Sound as a Creative Force in World Mythologies
Sound as a Primal Creative Force
In many cultures sound itself is the decisive act of creation. The primordial void is often imagined as silent until a first sound breaks the emptiness, a vibration that brings matter and order into being [5].
Aboriginal Australia: Singing the World Alive
In Aboriginal Dreamtime traditions, ancestor beings travelled a featureless land and sang each landmark, plant, and animal into existence. These songs, known as songlines, are not symbolic, they are believed to be the reason the land exists as it does [6]. One account says: “through their thoughts, dreams and journeys [the Ancestors] sang the world into existence” [7].
Polynesia: Sound as the First Act
A Maori cosmogonic chant describes the silence of the void turning into sound, and that sound creating heaven and earth [8]. In Tahiti, the creator god Taaroa was said to have formed himself inside a resonating conch shell, the sound chamber of the cosmos, before shaping the world [5]. In Tonga, a great rock split apart with a thunderous noise, giving birth to the first beings [9].
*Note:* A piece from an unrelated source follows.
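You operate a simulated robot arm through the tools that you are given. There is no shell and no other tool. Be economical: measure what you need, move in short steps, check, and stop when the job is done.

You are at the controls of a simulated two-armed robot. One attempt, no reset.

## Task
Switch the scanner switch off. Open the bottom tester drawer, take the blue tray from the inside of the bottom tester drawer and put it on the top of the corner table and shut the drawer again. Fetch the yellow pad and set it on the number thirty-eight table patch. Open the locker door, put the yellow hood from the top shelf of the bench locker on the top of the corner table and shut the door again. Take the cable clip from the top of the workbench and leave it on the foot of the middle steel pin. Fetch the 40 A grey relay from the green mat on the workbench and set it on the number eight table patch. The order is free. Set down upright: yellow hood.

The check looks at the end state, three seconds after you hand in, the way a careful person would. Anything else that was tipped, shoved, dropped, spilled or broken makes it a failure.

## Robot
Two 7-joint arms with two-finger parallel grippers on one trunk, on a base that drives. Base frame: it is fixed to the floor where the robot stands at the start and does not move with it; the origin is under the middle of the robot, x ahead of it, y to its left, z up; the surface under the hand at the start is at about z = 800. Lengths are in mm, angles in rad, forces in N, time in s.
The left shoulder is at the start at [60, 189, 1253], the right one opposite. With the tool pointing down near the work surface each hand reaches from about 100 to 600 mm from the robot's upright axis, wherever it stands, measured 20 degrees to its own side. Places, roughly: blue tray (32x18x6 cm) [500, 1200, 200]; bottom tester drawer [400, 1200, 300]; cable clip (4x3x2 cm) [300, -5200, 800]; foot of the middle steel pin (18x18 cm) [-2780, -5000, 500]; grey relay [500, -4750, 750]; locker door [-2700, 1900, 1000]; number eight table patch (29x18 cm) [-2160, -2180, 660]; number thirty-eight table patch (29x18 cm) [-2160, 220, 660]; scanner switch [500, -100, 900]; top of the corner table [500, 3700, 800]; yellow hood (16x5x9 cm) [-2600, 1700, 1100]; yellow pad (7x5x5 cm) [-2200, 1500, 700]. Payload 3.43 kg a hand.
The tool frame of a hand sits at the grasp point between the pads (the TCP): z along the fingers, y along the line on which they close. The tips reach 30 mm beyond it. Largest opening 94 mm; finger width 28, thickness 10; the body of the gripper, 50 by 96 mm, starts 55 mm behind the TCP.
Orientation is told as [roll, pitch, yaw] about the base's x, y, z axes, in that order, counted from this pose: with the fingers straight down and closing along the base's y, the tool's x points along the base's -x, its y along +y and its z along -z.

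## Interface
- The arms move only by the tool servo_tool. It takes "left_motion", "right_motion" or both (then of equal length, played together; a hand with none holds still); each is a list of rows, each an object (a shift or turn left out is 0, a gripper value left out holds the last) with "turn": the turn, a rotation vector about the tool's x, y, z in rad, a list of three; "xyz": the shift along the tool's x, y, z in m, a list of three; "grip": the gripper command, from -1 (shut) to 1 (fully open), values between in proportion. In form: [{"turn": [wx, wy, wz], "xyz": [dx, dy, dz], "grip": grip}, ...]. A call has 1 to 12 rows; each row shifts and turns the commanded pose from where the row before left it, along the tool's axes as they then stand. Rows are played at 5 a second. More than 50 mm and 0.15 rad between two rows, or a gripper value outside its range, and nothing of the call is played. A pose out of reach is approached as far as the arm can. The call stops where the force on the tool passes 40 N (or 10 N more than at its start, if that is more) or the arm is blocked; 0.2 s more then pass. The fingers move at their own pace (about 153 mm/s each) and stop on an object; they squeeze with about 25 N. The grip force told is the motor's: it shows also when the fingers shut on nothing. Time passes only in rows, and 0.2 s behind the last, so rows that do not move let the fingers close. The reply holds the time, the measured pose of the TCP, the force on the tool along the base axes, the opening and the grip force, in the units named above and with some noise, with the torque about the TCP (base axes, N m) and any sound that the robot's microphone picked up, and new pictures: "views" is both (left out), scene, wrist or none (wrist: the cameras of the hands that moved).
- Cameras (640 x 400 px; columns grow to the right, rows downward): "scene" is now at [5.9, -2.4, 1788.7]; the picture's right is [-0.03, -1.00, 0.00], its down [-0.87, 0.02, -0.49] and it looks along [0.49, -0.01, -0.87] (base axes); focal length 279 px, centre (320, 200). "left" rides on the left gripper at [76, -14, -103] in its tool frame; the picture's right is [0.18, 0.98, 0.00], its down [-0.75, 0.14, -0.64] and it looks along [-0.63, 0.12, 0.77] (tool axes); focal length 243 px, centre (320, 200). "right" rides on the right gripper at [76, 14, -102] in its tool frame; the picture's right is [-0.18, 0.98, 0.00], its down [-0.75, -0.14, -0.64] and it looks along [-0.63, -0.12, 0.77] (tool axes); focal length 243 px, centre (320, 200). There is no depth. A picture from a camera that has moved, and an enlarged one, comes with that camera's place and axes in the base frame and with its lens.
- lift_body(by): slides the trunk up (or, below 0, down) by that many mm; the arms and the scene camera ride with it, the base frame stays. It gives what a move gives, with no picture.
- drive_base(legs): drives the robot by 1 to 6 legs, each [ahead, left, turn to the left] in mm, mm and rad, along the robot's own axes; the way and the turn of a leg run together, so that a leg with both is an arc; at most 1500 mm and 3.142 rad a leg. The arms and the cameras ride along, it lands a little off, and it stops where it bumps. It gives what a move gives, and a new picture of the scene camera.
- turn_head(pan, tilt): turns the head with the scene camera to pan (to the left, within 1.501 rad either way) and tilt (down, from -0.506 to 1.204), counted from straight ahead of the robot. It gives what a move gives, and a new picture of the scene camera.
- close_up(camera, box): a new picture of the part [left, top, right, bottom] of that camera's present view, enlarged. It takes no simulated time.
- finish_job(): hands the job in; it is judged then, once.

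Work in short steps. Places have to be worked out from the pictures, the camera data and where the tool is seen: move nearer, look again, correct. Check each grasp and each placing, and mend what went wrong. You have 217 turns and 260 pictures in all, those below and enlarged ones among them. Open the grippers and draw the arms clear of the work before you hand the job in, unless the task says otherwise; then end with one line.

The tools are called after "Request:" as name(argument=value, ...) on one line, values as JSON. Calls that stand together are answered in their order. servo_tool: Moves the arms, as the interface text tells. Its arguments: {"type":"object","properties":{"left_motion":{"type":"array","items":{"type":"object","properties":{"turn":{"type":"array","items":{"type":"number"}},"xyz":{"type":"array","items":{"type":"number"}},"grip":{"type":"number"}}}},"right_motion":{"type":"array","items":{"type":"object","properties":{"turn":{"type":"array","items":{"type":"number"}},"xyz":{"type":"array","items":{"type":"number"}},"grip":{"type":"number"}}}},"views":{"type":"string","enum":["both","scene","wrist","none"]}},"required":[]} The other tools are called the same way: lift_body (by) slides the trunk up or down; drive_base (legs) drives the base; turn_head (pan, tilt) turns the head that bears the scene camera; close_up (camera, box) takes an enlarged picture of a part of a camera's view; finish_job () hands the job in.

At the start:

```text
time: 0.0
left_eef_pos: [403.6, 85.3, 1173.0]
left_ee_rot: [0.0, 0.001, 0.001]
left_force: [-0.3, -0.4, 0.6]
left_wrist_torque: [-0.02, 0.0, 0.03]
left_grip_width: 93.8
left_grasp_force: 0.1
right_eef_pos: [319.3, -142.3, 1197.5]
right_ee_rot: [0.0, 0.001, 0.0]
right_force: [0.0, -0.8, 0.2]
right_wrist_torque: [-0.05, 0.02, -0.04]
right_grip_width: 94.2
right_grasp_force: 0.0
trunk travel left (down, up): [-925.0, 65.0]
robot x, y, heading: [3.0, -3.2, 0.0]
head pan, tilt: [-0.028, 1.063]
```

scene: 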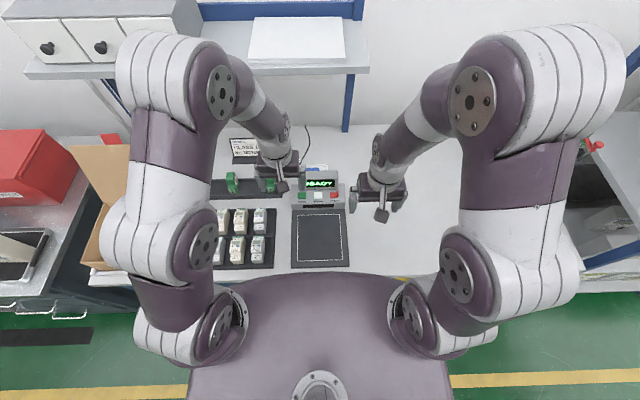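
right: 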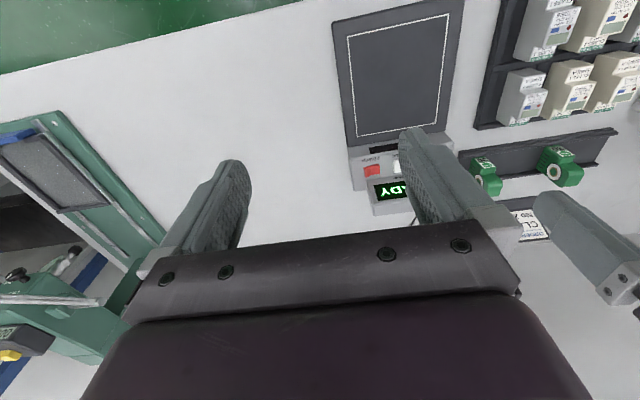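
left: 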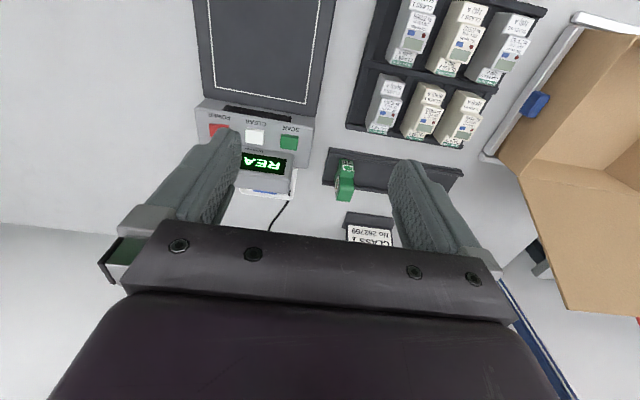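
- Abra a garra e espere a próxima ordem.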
Africa: Drums, Thunder, and the Creator’s Snap
African cosmologies often link creation to thunder, drums, or other natural sounds. The Maasai identify distant thunder as the good voice of the creator [9]. A West African story says the world began when the creator snapped his fingers, the sharp crack becoming the first act of creation [6]. Among the Kamba of Kenya, the word for the creator, Mulungu, also means “flute,” implying the creator is musical sound itself [5]. Some Central and Southern African peoples speak of talking trees whose booming resonance was the drum of creation [5].
North America: Thunder, Flutes, and Wingbeats
Among the Cheyenne and Arapaho, the Great Spirit shaped the world with a mighty voice of thunder [9]. In an Arapaho story, the Creator walked over the waters with a sacred flute; on the seventh day he coughed and cried out, and land appeared. As he played his flute, the earth solidified [10]. The Yuki of California tell that the deity Taikomol emanated a great chant, its vibrations causing dry land to rise [10]. Other Californian tribes describe the clap of the Creator’s hands or the bullroarer’s rumble as the sound that brought forth the cosmos [10]. In one Wintun tale, a lamprey eel blew through its holes like a flute, and its droning whistle shaped the world [11]. In Inuit myth, Raven flapped his wings, and the beating sound stirred the ocean, forming land [10].
South America: The Universe as Sound
The Uitoto of the Colombian Amazon say that “in the beginning, the Word gave origin to the Father”, the creator god himself emerged from vibration [12]. Their myths describe the creator using breath and saliva to sound the world into form [12]. Some analyses interpret the creator’s body as a cosmic drum [1]. Across the Amazon, sacred flutes and trumpets are often portrayed as primordial instruments of creation, and in Tupi-Guaraní traditions, the first woman saved the world by singing a sacred melody that restored balance [13].
Eurasia: Cosmic Vibrations and Sacred Sound
In India, the Vedas describe the universe beginning with sound (Nada Brahma), expressed in the syllable Om [5]. Prajapati, the creator, is said to have been born from sound-breath and to have sung the world into existence [5]. Later mythology personifies this in Shiva’s drum (damaru), whose rhythm drives cosmic creation and dissolution. In Egypt, the god Thoth was said to have clapped and laughed the world into being, each peal of laughter birthing gods and elements [10]. In Mesopotamia, Enki’s creative word was likened to a drumbeat [5]. Chinese traditions describe the first thunderclap as the signal of creation, sometimes called the “laughter of the clouds” [9]. In Japan’s Nihon Shoki, a deity emerges from a heavenly reed instrument, linking creation directly with music [10]. In the Hebrew Bible / Early Christianity, the Genesis frames creation as a sequence of divine speech—“And God said, ‘Let there be light’”—while John’s Gospel universalises this as the Logos, “through whom all things were made” [14]. In Islam (Qur’an), Creation is by divine command: “Be! and it is” (kun fa-yakun), a terse formula of reality arising through utterance [15].